Between 1908 and 1910, Jawlensky and Werefkin spent summers in the Bavarian Alps with Kandinsky and his companion Gabriele Münter. Painting landscapes of their mountainous surroundings, they experimented with one another’s techniques, and formulated an expressive use of color divorced from representational form. In 1909, the artists found the Neue Künstlervereinigung München (NKVM), an avant-garde art association. In 1911, Kandisnky and Franz Marc left the NKVM to form the Blaue Reiter. Jawlensky and Werefkin remained in the NKVM until 1912, when they too joined the Blaue Reiter. The Blaue Reiter did not survive World War I. However, in 1924, a new group, the Blue Four, was formed by Kandinsky, Jawlensky, Paul Klee and Lyonel Feininger.

Expelled from Germany after the outbreak of World War I, Jawlensky moved to Switzerland where he began a cycle of increasingly abstract landscapes depicting the view from his window in St Prex on Lake Geneva. Between 1917 and 1920, he produced his best-known series of works: the Mystical Heads (1917–19), and the Saviour’s Faces (1918–20). In these works he reduced conventional portraiture to abstract line, form and color., In 1921 he began another cycle in the same vein, his Abstract (sometimes called Constructivist) Heads (1921–35). This series, characterized by the use of recurring compositional elements, presented increasingly stylized heads.

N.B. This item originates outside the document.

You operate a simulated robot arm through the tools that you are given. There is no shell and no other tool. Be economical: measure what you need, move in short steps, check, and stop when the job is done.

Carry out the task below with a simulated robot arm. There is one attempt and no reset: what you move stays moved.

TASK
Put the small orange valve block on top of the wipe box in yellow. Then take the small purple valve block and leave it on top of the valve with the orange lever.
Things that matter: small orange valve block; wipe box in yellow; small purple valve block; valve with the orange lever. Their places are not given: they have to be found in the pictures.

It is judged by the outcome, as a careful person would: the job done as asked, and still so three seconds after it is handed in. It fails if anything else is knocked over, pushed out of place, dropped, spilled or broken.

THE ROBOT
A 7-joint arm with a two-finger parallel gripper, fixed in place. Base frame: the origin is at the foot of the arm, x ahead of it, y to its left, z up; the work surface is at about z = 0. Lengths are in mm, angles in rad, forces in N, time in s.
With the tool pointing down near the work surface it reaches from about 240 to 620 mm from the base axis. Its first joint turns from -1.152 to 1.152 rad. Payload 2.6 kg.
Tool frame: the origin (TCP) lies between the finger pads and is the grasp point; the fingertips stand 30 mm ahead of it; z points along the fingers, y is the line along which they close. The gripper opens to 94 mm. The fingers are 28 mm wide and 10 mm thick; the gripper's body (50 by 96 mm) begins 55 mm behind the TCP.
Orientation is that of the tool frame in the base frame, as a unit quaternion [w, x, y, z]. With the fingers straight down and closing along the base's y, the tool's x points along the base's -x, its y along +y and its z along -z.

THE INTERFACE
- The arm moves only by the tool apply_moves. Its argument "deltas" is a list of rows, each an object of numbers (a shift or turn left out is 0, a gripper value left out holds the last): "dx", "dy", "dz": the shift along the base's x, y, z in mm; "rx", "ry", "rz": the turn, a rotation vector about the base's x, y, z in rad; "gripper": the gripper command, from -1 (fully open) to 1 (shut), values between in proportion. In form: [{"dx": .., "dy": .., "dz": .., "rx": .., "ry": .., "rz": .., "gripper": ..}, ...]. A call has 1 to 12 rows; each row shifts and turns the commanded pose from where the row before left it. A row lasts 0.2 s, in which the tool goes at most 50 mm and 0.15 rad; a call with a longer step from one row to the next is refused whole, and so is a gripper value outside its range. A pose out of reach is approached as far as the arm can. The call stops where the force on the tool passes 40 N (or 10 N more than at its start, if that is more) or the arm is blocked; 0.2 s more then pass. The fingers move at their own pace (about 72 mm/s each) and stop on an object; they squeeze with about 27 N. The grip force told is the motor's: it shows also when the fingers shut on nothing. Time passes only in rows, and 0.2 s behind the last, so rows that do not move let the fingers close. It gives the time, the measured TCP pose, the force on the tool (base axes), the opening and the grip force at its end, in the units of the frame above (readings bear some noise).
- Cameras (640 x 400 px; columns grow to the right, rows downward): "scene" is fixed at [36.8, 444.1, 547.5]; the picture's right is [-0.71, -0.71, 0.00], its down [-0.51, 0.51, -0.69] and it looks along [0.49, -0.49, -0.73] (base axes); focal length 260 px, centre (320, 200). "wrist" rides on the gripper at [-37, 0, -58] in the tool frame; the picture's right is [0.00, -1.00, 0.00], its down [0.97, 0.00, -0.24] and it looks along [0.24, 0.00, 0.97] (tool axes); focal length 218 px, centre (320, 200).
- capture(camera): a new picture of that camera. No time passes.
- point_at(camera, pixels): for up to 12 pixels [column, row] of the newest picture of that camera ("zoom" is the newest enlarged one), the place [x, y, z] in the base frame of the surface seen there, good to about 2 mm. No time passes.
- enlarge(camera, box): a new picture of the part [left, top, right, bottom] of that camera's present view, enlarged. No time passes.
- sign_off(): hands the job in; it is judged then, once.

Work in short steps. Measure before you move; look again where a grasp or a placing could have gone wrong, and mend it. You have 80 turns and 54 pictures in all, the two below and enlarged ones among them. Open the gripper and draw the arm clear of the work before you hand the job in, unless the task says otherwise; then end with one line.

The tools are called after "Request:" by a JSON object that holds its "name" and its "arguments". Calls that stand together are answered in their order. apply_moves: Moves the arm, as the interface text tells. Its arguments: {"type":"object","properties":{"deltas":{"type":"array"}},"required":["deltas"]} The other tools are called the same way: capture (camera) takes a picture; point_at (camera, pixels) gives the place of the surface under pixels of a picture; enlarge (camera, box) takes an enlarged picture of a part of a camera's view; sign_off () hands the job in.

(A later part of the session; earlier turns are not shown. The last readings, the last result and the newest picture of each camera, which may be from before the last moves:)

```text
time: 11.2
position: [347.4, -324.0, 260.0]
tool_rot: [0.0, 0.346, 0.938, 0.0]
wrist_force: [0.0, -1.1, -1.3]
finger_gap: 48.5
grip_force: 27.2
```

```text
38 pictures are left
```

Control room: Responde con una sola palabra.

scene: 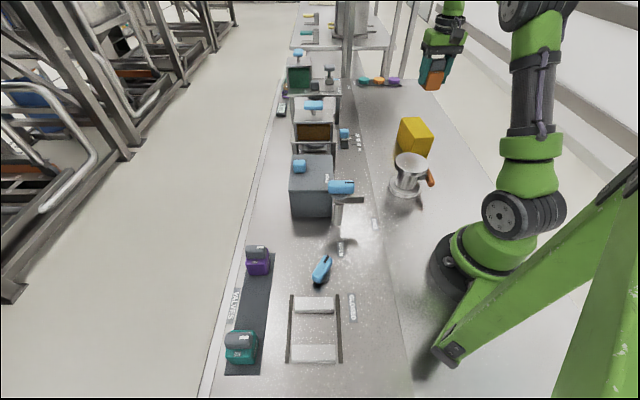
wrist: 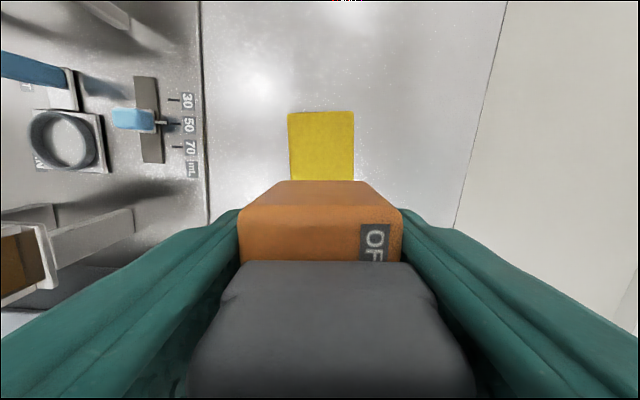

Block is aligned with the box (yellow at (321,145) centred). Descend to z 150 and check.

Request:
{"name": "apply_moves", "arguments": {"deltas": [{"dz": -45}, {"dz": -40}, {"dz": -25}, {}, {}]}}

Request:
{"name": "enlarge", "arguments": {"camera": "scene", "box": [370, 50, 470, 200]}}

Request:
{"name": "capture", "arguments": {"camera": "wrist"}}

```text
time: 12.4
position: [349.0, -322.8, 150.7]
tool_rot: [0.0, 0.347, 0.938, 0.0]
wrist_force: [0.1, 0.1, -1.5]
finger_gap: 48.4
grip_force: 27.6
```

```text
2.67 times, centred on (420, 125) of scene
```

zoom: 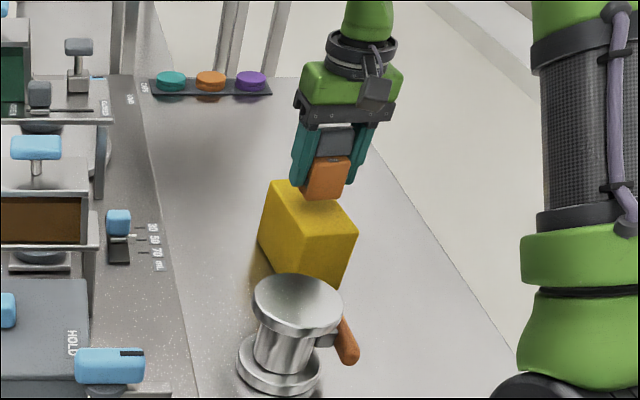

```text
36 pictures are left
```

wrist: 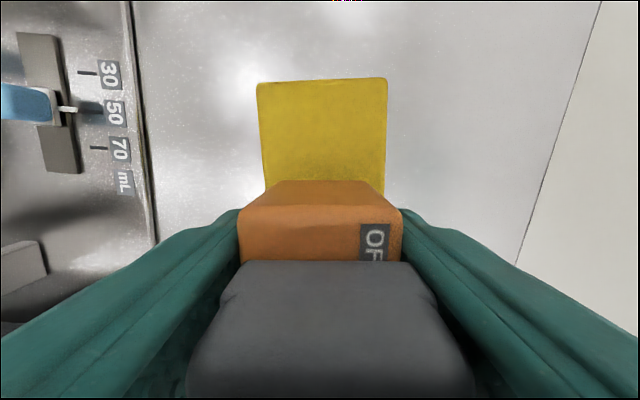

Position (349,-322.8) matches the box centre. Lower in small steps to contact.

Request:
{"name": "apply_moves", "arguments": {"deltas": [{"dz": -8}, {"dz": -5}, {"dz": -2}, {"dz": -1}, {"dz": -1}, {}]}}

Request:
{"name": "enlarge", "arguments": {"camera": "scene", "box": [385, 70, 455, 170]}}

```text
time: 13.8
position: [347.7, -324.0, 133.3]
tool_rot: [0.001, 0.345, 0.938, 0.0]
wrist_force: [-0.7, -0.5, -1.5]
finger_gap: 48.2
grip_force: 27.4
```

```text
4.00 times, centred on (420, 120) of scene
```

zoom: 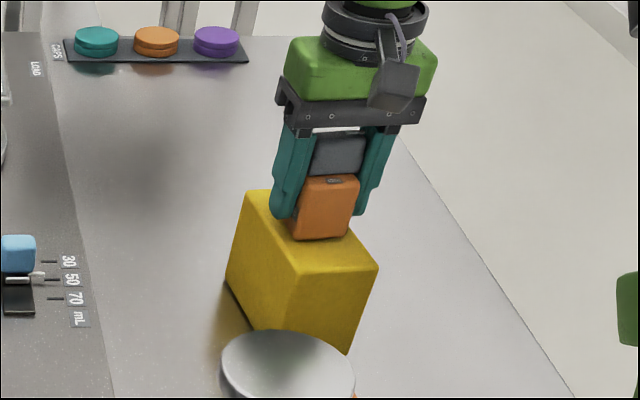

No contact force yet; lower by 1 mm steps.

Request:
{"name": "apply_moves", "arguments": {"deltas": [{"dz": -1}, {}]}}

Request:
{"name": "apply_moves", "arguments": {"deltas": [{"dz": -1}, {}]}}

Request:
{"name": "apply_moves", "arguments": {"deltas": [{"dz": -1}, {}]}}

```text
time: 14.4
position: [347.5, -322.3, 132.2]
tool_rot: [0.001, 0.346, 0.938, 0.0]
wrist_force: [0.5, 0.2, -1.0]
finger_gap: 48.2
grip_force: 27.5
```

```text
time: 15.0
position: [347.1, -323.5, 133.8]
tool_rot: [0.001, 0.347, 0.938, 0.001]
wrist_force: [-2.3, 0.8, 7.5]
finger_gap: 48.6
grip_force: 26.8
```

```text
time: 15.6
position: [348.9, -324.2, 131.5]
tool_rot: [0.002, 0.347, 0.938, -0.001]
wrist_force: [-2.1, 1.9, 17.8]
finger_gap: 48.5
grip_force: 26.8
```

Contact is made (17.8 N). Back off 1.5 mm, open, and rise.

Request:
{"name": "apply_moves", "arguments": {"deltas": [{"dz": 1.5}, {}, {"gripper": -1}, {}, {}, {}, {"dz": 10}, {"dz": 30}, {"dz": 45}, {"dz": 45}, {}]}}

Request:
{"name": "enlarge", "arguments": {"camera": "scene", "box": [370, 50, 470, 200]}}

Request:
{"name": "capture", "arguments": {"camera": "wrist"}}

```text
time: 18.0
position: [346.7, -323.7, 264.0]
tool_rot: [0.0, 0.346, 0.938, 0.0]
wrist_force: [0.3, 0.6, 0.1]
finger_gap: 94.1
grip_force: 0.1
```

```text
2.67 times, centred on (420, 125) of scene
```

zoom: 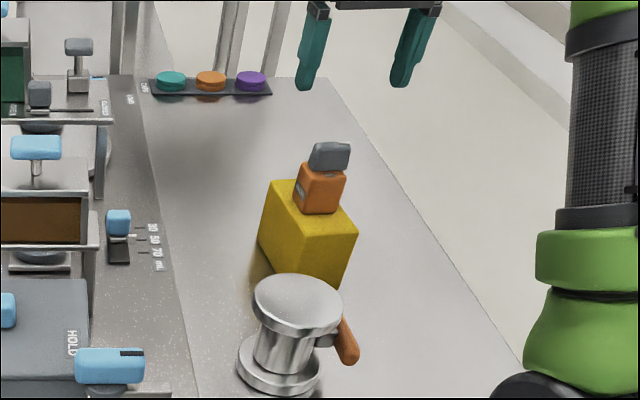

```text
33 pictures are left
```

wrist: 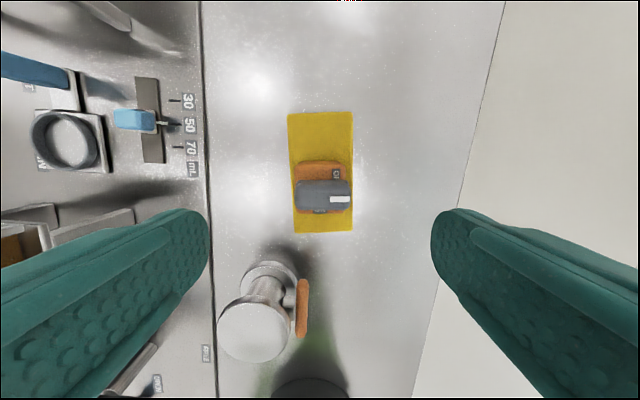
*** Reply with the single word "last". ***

In 1922, Jawlensky married Werefkin’s former maid Hélène Nesnakomoff, and moved to Wiesbaden. Beginning in 1929, Jawlensky suffered from a crippling arthritis that severely limited his creative activity and eventually resulted in complete paralysis. Nevertheless, he continued to paint, producing more than 1000 works in the Meditations series (1934–37), which included abstract landscapes and still-lifes, as well as portraits. This series represented further variations on the face broken down into its component parts of simple geometric shapes, line and color.

In 1933, the Nazis forbade Jawlensky to display his art and removed 72 works from German museums In 1937, two of his paintings were included in the “Degenerate Art” exhibition. By this time his images of faces had been deconstructed to their most basic form: a cross forming the expressive brow, a nose and mouth on a richly colored background. In 1938, Jawlensky’s physical condition forced him to stop painting altogether, and he died in March 1941 in Weisbaden. He was buried in Russia.